-- BEGIN SOURCE EXCERPT --
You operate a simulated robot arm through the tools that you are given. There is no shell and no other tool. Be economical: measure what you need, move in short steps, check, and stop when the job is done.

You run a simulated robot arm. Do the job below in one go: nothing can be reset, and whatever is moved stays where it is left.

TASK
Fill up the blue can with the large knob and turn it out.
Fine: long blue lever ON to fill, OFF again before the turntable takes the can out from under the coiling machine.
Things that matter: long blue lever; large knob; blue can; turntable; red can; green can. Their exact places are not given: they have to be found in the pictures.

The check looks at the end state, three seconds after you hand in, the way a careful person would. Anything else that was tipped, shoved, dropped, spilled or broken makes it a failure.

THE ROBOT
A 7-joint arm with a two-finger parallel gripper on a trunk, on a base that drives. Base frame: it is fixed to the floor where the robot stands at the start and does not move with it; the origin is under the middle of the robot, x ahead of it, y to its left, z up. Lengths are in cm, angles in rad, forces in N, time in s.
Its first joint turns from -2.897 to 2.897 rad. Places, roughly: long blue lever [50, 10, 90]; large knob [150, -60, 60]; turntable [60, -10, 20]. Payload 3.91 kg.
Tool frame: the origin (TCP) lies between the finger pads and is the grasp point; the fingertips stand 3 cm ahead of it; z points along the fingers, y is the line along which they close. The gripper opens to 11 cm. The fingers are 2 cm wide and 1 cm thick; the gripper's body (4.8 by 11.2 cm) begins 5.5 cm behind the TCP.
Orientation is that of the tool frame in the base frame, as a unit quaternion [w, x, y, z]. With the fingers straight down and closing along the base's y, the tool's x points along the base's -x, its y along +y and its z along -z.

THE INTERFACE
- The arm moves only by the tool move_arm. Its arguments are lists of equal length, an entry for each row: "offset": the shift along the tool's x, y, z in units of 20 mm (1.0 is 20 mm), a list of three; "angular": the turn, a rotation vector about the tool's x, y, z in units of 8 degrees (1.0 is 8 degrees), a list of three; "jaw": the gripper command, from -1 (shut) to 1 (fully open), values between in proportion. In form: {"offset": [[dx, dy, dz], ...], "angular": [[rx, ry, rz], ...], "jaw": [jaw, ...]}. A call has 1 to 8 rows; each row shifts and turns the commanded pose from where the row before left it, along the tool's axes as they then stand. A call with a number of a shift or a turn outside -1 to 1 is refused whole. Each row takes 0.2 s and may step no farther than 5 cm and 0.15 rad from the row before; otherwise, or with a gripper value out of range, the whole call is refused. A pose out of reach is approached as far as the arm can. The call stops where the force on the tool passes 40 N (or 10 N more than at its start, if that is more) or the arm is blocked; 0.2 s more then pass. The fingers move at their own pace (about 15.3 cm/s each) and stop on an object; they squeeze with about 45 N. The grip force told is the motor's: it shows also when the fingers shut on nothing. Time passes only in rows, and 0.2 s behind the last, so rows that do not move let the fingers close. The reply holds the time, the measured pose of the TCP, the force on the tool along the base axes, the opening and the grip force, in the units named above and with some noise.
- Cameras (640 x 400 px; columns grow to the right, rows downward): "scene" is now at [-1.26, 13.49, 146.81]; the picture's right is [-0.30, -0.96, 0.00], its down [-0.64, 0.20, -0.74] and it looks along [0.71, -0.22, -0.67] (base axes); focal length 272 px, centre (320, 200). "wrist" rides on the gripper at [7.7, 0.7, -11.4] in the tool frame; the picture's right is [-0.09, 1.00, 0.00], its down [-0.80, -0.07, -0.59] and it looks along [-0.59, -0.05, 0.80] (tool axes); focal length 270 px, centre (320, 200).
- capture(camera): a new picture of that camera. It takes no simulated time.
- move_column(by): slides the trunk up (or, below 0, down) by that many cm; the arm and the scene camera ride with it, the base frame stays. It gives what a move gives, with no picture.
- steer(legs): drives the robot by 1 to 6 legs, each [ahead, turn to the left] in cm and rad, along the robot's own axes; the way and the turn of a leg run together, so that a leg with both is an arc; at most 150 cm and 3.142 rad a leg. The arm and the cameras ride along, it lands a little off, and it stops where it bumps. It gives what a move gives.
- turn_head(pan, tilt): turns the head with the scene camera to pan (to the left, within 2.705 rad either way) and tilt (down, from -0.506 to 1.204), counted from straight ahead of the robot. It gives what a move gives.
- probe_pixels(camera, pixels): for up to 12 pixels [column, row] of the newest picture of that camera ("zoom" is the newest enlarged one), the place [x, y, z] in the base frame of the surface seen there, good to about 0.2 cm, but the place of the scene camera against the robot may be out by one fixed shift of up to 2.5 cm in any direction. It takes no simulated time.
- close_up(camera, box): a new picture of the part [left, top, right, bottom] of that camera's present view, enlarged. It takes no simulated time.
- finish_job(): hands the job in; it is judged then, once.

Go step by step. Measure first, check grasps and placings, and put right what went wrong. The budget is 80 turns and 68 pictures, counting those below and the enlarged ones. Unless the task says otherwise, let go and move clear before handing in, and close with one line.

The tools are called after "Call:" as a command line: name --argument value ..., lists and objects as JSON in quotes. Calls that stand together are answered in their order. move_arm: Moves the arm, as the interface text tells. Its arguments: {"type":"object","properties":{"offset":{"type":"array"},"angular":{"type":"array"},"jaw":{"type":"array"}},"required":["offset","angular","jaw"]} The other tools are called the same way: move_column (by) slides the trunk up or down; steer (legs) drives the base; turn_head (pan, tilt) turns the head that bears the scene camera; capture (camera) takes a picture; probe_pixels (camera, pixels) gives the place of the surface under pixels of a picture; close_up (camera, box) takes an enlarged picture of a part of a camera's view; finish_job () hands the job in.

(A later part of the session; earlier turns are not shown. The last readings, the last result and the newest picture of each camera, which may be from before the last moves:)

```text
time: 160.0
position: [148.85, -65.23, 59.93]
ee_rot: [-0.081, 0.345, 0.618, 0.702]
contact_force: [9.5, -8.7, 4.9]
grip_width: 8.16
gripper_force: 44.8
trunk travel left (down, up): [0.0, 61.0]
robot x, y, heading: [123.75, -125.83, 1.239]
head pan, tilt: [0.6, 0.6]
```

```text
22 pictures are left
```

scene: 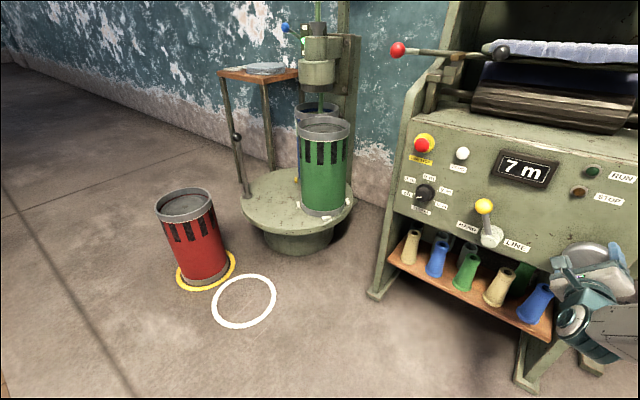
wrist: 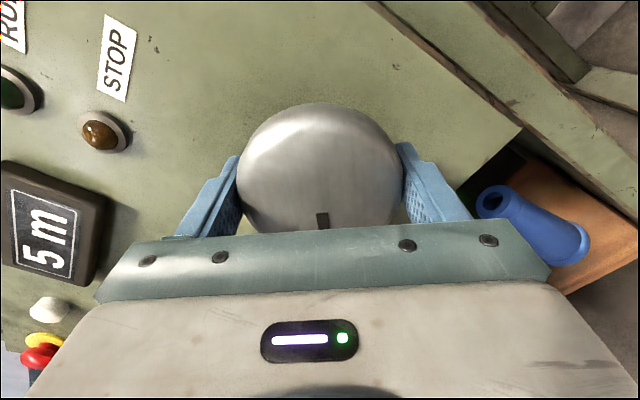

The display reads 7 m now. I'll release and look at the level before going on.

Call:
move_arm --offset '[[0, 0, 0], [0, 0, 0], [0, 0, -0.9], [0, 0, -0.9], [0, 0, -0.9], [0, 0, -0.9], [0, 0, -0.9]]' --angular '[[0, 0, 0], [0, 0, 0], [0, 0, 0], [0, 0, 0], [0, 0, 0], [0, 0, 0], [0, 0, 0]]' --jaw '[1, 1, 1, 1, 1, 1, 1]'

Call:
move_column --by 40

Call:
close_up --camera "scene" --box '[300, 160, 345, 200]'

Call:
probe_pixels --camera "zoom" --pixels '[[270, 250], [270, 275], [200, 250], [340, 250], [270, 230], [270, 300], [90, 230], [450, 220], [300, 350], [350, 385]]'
-- END SOURCE EXCERPT --
> **THE TASK**
Copy out each line word for word, please, skipping the images. Return a JSON list in which every string is one line; blank lines are skipped.

> **COMPLETE ANSWER**
[
  "You operate a simulated robot arm through the tools that you are given. There is no shell and no other tool. Be economical: measure what you need, move in short steps, check, and stop when the job is done.",
  "You run a simulated robot arm. Do the job below in one go: nothing can be reset, and whatever is moved stays where it is left.",
  "TASK",
  "Fill up the blue can with the large knob and turn it out.",
  "Fine: long blue lever ON to fill, OFF again before the turntable takes the can out from under the coiling machine.",
  "Things that matter: long blue lever; large knob; blue can; turntable; red can; green can. Their exact places are not given: they have to be found in the pictures.",
  "The check looks at the end state, three seconds after you hand in, the way a careful person would. Anything else that was tipped, shoved, dropped, spilled or broken makes it a failure.",
  "THE ROBOT",
  "A 7-joint arm with a two-finger parallel gripper on a trunk, on a base that drives. Base frame: it is fixed to the floor where the robot stands at the start and does not move with it; the origin is under the middle of the robot, x ahead of it, y to its left, z up. Lengths are in cm, angles in rad, forces in N, time in s.",
  "Its first joint turns from -2.897 to 2.897 rad. Places, roughly: long blue lever [50, 10, 90]; large knob [150, -60, 60]; turntable [60, -10, 20]. Payload 3.91 kg.",
  "Tool frame: the origin (TCP) lies between the finger pads and is the grasp point; the fingertips stand 3 cm ahead of it; z points along the fingers, y is the line along which they close. The gripper opens to 11 cm. The fingers are 2 cm wide and 1 cm thick; the gripper's body (4.8 by 11.2 cm) begins 5.5 cm behind the TCP.",
  "Orientation is that of the tool frame in the base frame, as a unit quaternion [w, x, y, z]. With the fingers straight down and closing along the base's y, the tool's x points along the base's -x, its y along +y and its z along -z.",
  "THE INTERFACE",
  "- The arm moves only by the tool move_arm. Its arguments are lists of equal length, an entry for each row: \"offset\": the shift along the tool's x, y, z in units of 20 mm (1.0 is 20 mm), a list of three; \"angular\": the turn, a rotation vector about the tool's x, y, z in units of 8 degrees (1.0 is 8 degrees), a list of three; \"jaw\": the gripper command, from -1 (shut) to 1 (fully open), values between in proportion. In form: {\"offset\": [[dx, dy, dz], ...], \"angular\": [[rx, ry, rz], ...], \"jaw\": [jaw, ...]}. A call has 1 to 8 rows; each row shifts and turns the commanded pose from where the row before left it, along the tool's axes as they then stand. A call with a number of a shift or a turn outside -1 to 1 is refused whole. Each row takes 0.2 s and may step no farther than 5 cm and 0.15 rad from the row before; otherwise, or with a gripper value out of range, the whole call is refused. A pose out of reach is approached as far as the arm can. The call stops where the force on the tool passes 40 N (or 10 N more than at its start, if that is more) or the arm is blocked; 0.2 s more then pass. The fingers move at their own pace (about 15.3 cm/s each) and stop on an object; they squeeze with about 45 N. The grip force told is the motor's: it shows also when the fingers shut on nothing. Time passes only in rows, and 0.2 s behind the last, so rows that do not move let the fingers close. The reply holds the time, the measured pose of the TCP, the force on the tool along the base axes, the opening and the grip force, in the units named above and with some noise.",
  "- Cameras (640 x 400 px; columns grow to the right, rows downward): \"scene\" is now at [-1.26, 13.49, 146.81]; the picture's right is [-0.30, -0.96, 0.00], its down [-0.64, 0.20, -0.74] and it looks along [0.71, -0.22, -0.67] (base axes); focal length 272 px, centre (320, 200). \"wrist\" rides on the gripper at [7.7, 0.7, -11.4] in the tool frame; the picture's right is [-0.09, 1.00, 0.00], its down [-0.80, -0.07, -0.59] and it looks along [-0.59, -0.05, 0.80] (tool axes); focal length 270 px, centre (320, 200).",
  "- capture(camera): a new picture of that camera. It takes no simulated time.",
  "- move_column(by): slides the trunk up (or, below 0, down) by that many cm; the arm and the scene camera ride with it, the base frame stays. It gives what a move gives, with no picture.",
  "- steer(legs): drives the robot by 1 to 6 legs, each [ahead, turn to the left] in cm and rad, along the robot's own axes; the way and the turn of a leg run together, so that a leg with both is an arc; at most 150 cm and 3.142 rad a leg. The arm and the cameras ride along, it lands a little off, and it stops where it bumps. It gives what a move gives.",
  "- turn_head(pan, tilt): turns the head with the scene camera to pan (to the left, within 2.705 rad either way) and tilt (down, from -0.506 to 1.204), counted from straight ahead of the robot. It gives what a move gives.",
  "- probe_pixels(camera, pixels): for up to 12 pixels [column, row] of the newest picture of that camera (\"zoom\" is the newest enlarged one), the place [x, y, z] in the base frame of the surface seen there, good to about 0.2 cm, but the place of the scene camera against the robot may be out by one fixed shift of up to 2.5 cm in any direction. It takes no simulated time.",
  "- close_up(camera, box): a new picture of the part [left, top, right, bottom] of that camera's present view, enlarged. It takes no simulated time.",
  "- finish_job(): hands the job in; it is judged then, once.",
  "Go step by step. Measure first, check grasps and placings, and put right what went wrong. The budget is 80 turns and 68 pictures, counting those below and the enlarged ones. Unless the task says otherwise, let go and move clear before handing in, and close with one line.",
  "The tools are called after \"Call:\" as a command line: name --argument value ..., lists and objects as JSON in quotes. Calls that stand together are answered in their order. move_arm: Moves the arm, as the interface text tells. Its arguments: {\"type\":\"object\",\"properties\":{\"offset\":{\"type\":\"array\"},\"angular\":{\"type\":\"array\"},\"jaw\":{\"type\":\"array\"}},\"required\":[\"offset\",\"angular\",\"jaw\"]} The other tools are called the same way: move_column (by) slides the trunk up or down; steer (legs) drives the base; turn_head (pan, tilt) turns the head that bears the scene camera; capture (camera) takes a picture; probe_pixels (camera, pixels) gives the place of the surface under pixels of a picture; close_up (camera, box) takes an enlarged picture of a part of a camera's view; finish_job () hands the job in.",
  "(A later part of the session; earlier turns are not shown. The last readings, the last result and the newest picture of each camera, which may be from before the last moves:)",
  "```text",
  "time: 160.0",
  "position: [148.85, -65.23, 59.93]",
  "ee_rot: [-0.081, 0.345, 0.618, 0.702]",
  "contact_force: [9.5, -8.7, 4.9]",
  "grip_width: 8.16",
  "gripper_force: 44.8",
  "trunk travel left (down, up): [0.0, 61.0]",
  "robot x, y, heading: [123.75, -125.83, 1.239]",
  "head pan, tilt: [0.6, 0.6]",
  "```",
  "```text",
  "22 pictures are left",
  "```",
  "scene: ",
  "wrist: ",
  "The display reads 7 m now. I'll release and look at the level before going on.",
  "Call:",
  "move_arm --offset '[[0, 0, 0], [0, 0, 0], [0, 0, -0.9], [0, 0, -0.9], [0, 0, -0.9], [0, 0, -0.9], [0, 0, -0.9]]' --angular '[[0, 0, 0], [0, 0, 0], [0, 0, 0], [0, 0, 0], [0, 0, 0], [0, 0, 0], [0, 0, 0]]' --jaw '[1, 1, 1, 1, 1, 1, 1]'",
  "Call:",
  "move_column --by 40",
  "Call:",
  "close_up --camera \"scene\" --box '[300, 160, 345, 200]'",
  "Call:",
  "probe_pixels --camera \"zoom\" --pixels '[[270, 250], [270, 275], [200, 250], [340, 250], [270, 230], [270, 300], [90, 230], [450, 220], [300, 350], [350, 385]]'"
]